[Start]

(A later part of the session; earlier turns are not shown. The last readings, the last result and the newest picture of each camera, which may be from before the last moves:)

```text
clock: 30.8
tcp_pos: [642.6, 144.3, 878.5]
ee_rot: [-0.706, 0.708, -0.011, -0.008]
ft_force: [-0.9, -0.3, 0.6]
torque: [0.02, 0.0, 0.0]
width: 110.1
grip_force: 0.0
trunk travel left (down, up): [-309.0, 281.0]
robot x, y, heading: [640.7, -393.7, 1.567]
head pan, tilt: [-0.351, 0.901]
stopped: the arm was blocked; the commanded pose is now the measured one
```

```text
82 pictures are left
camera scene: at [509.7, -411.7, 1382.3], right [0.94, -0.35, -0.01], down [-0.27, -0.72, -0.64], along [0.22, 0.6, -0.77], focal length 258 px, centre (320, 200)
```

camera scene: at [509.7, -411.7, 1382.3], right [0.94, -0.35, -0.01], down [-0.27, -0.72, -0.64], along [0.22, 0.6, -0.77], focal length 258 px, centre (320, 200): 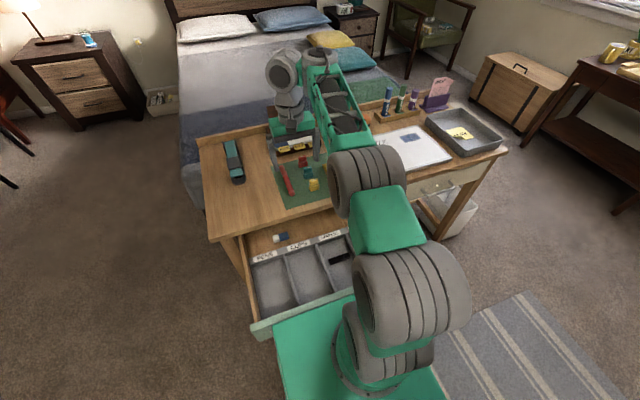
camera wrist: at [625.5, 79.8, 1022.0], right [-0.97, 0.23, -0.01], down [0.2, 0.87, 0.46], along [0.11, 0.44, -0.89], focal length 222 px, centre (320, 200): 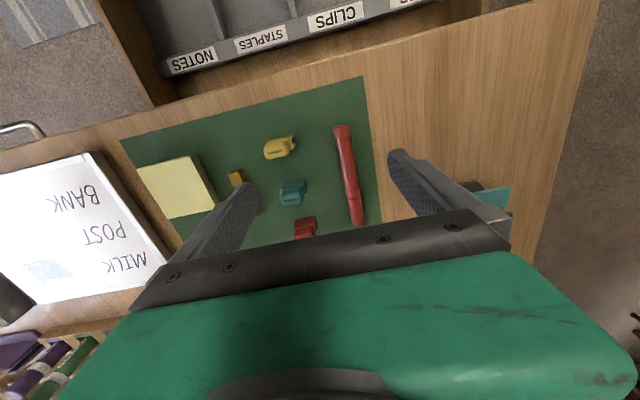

[End]

Repeat the data exactly, without the pictures.

● **Answer**:
(A later part of the session; earlier turns are not shown. The last readings, the last result and the newest picture of each camera, which may be from before the last moves:)

```text
clock: 30.8
tcp_pos: [642.6, 144.3, 878.5]
ee_rot: [-0.706, 0.708, -0.011, -0.008]
ft_force: [-0.9, -0.3, 0.6]
torque: [0.02, 0.0, 0.0]
width: 110.1
grip_force: 0.0
trunk travel left (down, up): [-309.0, 281.0]
robot x, y, heading: [640.7, -393.7, 1.567]
head pan, tilt: [-0.351, 0.901]
stopped: the arm was blocked; the commanded pose is now the measured one
```

```text
82 pictures are left
camera scene: at [509.7, -411.7, 1382.3], right [0.94, -0.35, -0.01], down [-0.27, -0.72, -0.64], along [0.22, 0.6, -0.77], focal length 258 px, centre (320, 200)
```

camera scene: at [509.7, -411.7, 1382.3], right [0.94, -0.35, -0.01], down [-0.27, -0.72, -0.64], along [0.22, 0.6, -0.77], focal length 258 px, centre (320, 200): 
camera wrist: at [625.5, 79.8, 1022.0], right [-0.97, 0.23, -0.01], down [0.2, 0.87, 0.46], along [0.11, 0.44, -0.89], focal length 222 px, centre (320, 200): 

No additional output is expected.